* begin *

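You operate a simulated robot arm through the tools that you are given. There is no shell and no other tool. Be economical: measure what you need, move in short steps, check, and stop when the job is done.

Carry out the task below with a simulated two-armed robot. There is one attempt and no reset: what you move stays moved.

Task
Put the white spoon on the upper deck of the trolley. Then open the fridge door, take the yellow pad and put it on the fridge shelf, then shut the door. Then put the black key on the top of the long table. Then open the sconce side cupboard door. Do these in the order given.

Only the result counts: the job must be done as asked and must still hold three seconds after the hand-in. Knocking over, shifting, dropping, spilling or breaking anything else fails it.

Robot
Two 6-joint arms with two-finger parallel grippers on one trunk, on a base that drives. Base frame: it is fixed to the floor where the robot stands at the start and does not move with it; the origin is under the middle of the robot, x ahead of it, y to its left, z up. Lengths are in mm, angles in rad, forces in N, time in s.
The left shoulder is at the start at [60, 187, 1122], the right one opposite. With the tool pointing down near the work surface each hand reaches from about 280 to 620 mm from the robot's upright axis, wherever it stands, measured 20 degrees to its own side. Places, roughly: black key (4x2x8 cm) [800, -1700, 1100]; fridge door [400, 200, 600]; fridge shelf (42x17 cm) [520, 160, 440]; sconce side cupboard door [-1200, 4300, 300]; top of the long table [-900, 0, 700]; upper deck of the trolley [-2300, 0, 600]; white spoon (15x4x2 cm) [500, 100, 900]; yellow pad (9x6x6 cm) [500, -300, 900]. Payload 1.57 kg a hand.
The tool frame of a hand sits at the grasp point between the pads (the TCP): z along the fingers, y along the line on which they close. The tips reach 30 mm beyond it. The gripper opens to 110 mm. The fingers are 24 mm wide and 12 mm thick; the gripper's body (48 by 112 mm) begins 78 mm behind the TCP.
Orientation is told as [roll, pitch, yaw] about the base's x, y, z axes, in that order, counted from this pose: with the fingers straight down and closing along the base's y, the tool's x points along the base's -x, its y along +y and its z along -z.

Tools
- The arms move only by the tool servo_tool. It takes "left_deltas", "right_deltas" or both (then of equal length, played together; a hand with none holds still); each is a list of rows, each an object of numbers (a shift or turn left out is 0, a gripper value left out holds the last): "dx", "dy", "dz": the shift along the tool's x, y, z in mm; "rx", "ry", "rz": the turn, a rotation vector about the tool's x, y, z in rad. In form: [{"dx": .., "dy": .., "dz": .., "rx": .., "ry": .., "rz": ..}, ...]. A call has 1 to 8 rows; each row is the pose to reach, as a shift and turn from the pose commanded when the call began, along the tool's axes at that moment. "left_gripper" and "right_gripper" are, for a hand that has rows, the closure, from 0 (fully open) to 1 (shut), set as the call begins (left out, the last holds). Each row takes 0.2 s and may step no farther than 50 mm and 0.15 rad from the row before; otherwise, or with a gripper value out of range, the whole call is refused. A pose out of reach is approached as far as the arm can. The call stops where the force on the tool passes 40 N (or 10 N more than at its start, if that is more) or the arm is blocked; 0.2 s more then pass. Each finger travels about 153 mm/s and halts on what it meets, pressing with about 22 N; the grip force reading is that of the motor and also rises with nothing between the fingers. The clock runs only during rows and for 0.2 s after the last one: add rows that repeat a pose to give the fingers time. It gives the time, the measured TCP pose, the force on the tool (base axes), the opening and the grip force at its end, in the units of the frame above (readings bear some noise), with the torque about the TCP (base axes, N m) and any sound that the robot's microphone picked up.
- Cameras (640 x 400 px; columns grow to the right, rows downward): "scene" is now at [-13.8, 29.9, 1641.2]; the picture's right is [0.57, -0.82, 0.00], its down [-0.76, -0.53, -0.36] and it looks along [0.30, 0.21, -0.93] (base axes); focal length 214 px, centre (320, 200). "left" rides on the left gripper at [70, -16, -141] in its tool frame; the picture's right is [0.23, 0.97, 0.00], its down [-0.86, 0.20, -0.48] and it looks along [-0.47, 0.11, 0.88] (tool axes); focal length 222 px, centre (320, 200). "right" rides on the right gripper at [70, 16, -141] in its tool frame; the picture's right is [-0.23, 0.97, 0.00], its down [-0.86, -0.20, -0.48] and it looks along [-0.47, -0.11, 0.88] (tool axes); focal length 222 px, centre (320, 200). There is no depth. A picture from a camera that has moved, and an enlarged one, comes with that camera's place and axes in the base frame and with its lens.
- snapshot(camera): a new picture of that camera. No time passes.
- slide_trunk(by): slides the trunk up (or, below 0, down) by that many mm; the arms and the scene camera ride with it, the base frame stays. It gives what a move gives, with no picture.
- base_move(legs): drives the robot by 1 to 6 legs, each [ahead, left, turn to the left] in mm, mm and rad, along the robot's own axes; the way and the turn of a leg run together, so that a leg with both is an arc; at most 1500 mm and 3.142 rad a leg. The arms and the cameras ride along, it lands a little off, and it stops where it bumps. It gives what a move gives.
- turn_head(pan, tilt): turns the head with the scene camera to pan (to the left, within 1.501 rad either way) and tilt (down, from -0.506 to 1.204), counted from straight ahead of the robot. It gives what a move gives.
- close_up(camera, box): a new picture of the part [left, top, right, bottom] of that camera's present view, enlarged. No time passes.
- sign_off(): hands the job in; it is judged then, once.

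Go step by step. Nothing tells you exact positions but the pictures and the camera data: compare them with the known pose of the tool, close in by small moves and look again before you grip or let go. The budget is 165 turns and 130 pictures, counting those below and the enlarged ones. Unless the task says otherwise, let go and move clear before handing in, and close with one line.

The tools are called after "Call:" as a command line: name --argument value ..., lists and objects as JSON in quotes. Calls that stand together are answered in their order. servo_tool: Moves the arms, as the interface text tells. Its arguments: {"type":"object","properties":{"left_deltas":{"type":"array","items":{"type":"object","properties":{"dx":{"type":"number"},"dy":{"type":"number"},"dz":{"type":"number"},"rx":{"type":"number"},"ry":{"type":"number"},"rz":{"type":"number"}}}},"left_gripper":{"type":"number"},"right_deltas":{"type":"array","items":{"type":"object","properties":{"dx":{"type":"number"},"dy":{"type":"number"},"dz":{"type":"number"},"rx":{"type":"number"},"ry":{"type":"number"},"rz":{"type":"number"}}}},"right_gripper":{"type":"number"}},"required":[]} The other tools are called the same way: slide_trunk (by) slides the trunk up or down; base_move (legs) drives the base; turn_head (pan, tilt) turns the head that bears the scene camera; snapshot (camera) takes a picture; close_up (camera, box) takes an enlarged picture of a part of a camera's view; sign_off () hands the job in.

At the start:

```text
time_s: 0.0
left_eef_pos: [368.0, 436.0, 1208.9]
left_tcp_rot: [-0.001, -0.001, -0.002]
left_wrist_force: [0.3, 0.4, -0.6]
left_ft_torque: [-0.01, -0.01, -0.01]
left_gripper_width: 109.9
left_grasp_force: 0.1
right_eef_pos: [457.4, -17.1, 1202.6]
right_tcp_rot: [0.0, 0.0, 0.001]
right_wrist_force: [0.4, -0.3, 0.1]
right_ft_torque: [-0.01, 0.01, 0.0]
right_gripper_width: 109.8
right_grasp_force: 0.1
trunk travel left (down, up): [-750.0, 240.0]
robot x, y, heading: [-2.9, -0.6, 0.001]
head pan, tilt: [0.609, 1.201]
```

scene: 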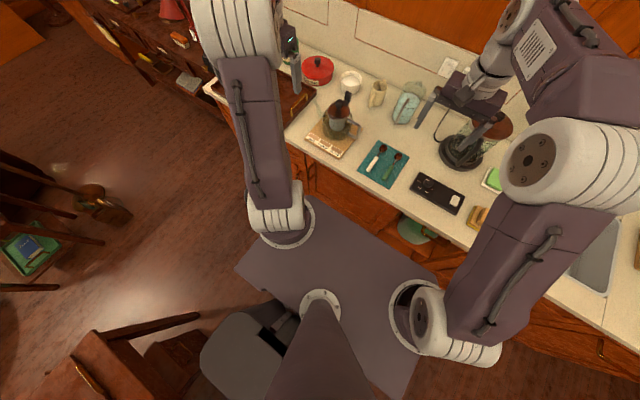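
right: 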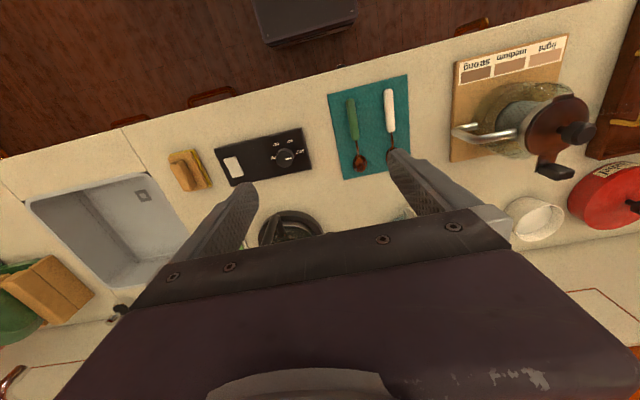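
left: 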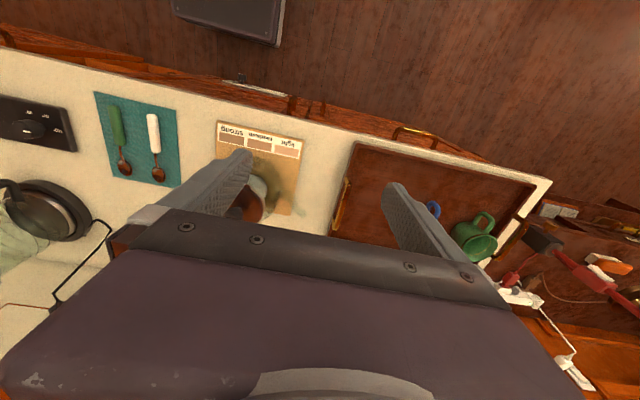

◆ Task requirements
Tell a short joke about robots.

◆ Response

* end *

Quote word for word every line from the one that has "- turn_head(pan, tilt): turns" through the one that has "Go step by step.".

◆ Response
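- turn_head(pan, tilt): turns the head with the scene camera to pan (to the left, within 1.501 rad either way) and tilt (down, from -0.506 to 1.204), counted from straight ahead of the robot. It gives what a move gives.
- close_up(camera, box): a new picture of the part [left, top, right, bottom] of that camera's present view, enlarged. No time passes.
- sign_off(): hands the job in; it is judged then, once.

Go step by step. Nothing tells you exact positions but the pictures and the camera data: compare them with the known pose of the tool, close in by small moves and look again before you grip or let go. The budget is 165 turns and 130 pictures, counting those below and the enlarged ones. Unless the task says otherwise, let go and move clear before handing in, and close with one line.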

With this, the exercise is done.